**PASSAGE TO READ**
_ _ _

Reflection [will you jump?]

I don’t think it’s healthy to spend too much time looking back. After all; even if you regret what may have been ~ you can’t change it. It’s done. You must make peace within yourself… and focus now on what lays ahead of you; and Most Importantly~ what is here Now.
Having said that….. taking a moment now and then to reflect can also be good.
Today is January first, twenty-ten.
On New Year’s Eve we witnessed a Full Moon, A partial lunar eclipse, a Blue Moon; and the end of a decade. Here’s my wish in Reflecting back ~ for the journey forward, in a new decade.
I have been reflecting the past couple weeks I guess….whether it has anything to do with the end of a year, decade, or time in the cosmic universe, I don’t know. I’m not a holidays girl, or a Resolutions type. I don’t get the birthday blues.
My last year has had so, so, *so* many highs and lows. My personal experience has been so much more….. vivid. 3D. Deeper. Holographic. It’s hard to put a finger on describing it, but I feel as though the depths of the emotions that I have been riding are that much more intense than in the past. More intense highs, more intense lows. It’s been a bit unnerving in essence to have every scrap magnified. Like coming alive, instead of watching the story of someone else’s life like a 2 dimensional movie thru a dirty pane window…..
But I have done my best to stay connected, no matter what kind of intensity it is.
What cracks me up, is typically Aquarians are perceived as unemotional. Cold. Unfeeling even. Detached from earthly chains like emotional states. I have had people tell me point blank that I don’t care. Am cold. Too disconnected and focused on my self. I think this is the one ‘trait’ of Aquarian I am not. I feel. Deeply. So deeply.
If you once at all thought I was that way…. then you haven’t known me. Or, perhaps, I haven’t allowed you to know me. My dearest soul friends in my life – know it is so much more the opposite. I’m not cold and uncaring. Not expressing it in a way you can perceive does not in any way mean I do not feel….
My reflecting, is on my personal M.O. (modus operandi) in life. I have said before… and will say again, so much the more again now: When I find in life passion; I jump off. I don’t think about whether it’s a big fall, the water’s deep, can I swim, do I know how to fly. I jump. And trust. Believe. Believe in the outcome. My greatest Heart’s Desire. Follow the path of what I believe to be right for me.
Jumping; of course, has risks. Some jumps you fly ~ that unexpected faith, because humans don’t fly. But here you have. Sometimes you fall. Like “the Jump”, In the Matrix. They said, “Don’t worry, no one makes it the first time.”
[youtube=http://www.youtube.com/watch?v=k9Nh0Fvoe9k]
Will you Jump?
Jumping can hurt. I feel like sometimes I am afraid to continue. To feel again. To touch. To see. Afraid to step forward …and… off. I’ve jumped and fallen. When you hit the ground, and your being shatters and evaporates to darkness and dust… you wonder, how will you ever put the pieces together again? How will you live? Love? Smile? Find even a speck of joy? Trust enough to find a sparkle in your life? Some times, more than once, I wondered why? I wondered, there is so little left, I have shattered to such splinters, that how can I even breathe? How will I choose to live? < And I in no way mean this in a dark, life-taking kind of way… just more in the “how can my body continue to still breathe and live when i feel like this?” kinda way>. Existing becomes too much to bear. I want to fade to dust, to dull the overwhelming intoxication of a fall. How do human survive this?… But yet… we do. I come back stronger, clearer, more true. Takes time, I think the black will consume me… but it never does. The tears and sadness end….

_ _ _

**DATASET CONTENT**

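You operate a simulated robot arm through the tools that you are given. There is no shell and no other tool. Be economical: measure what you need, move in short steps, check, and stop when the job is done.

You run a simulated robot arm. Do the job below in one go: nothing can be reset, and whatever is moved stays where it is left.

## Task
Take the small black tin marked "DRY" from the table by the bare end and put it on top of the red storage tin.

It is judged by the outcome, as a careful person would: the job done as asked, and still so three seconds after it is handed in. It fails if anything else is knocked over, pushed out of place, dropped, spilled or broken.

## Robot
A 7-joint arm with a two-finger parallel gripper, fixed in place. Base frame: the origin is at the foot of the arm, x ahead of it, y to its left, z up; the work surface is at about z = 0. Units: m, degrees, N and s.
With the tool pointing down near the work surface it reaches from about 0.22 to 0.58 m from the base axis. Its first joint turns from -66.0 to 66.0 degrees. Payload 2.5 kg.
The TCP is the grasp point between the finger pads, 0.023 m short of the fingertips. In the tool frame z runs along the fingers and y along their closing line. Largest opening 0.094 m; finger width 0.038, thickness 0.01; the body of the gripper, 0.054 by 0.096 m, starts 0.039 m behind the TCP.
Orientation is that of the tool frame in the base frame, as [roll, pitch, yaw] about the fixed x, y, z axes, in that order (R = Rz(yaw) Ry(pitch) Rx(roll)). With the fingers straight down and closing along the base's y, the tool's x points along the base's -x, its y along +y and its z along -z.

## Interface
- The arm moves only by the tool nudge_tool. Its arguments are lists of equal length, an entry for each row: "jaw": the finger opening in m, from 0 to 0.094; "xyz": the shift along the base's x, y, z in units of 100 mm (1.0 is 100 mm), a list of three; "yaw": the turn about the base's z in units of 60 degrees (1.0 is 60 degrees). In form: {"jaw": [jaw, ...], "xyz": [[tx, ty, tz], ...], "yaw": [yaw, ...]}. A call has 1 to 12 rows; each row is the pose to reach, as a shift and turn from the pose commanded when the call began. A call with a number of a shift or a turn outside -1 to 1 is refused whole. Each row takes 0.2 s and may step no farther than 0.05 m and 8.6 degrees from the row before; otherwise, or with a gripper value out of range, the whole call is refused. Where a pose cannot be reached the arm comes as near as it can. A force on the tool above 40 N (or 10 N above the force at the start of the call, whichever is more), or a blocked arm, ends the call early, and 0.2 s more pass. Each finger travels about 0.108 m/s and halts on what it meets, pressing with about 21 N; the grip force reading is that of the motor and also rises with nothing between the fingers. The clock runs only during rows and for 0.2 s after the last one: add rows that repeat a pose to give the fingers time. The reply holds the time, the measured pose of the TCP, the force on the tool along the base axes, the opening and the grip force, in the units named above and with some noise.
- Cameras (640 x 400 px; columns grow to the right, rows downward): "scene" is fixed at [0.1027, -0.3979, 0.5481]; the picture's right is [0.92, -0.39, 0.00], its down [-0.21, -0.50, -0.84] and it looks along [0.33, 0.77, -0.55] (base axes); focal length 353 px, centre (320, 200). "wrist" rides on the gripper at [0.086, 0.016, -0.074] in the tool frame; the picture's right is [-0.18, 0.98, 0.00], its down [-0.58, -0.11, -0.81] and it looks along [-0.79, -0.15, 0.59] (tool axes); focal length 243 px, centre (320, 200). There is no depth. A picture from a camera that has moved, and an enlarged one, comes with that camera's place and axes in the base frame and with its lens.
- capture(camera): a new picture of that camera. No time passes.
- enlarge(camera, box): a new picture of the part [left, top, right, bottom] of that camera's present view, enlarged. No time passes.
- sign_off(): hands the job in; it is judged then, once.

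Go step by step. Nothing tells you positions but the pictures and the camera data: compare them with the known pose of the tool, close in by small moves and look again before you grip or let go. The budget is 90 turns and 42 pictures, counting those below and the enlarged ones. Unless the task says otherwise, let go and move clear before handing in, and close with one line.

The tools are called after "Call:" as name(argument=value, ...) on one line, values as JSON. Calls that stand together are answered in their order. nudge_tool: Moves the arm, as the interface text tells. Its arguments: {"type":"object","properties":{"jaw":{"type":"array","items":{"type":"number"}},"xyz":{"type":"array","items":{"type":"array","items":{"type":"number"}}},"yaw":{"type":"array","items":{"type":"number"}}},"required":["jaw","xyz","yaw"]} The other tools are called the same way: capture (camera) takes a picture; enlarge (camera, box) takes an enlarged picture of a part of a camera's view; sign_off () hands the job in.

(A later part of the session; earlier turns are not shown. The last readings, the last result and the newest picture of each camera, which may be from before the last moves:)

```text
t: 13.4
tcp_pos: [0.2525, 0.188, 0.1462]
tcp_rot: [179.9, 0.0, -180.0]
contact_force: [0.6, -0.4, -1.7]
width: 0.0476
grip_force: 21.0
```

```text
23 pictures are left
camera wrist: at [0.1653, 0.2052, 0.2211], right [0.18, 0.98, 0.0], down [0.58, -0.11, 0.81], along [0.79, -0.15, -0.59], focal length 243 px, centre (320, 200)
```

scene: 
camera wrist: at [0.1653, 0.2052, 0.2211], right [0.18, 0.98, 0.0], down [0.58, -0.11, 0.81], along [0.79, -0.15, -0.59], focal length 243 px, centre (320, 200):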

_ _ _

**EXERCISE INSTRUCTIONS**
Write out the passage to read from "I have been reflecting" to "intensity it is.", both included.

**COMPLETE OUTPUT**
I have been reflecting the past couple weeks I guess….whether it has anything to do with the end of a year, decade, or time in the cosmic universe, I don’t know. I’m not a holidays girl, or a Resolutions type. I don’t get the birthday blues.
My last year has had so, so, *so* many highs and lows. My personal experience has been so much more….. vivid. 3D. Deeper. Holographic. It’s hard to put a finger on describing it, but I feel as though the depths of the emotions that I have been riding are that much more intense than in the past. More intense highs, more intense lows. It’s been a bit unnerving in essence to have every scrap magnified. Like coming alive, instead of watching the story of someone else’s life like a 2 dimensional movie thru a dirty pane window…..
But I have done my best to stay connected, no matter what kind of intensity it is.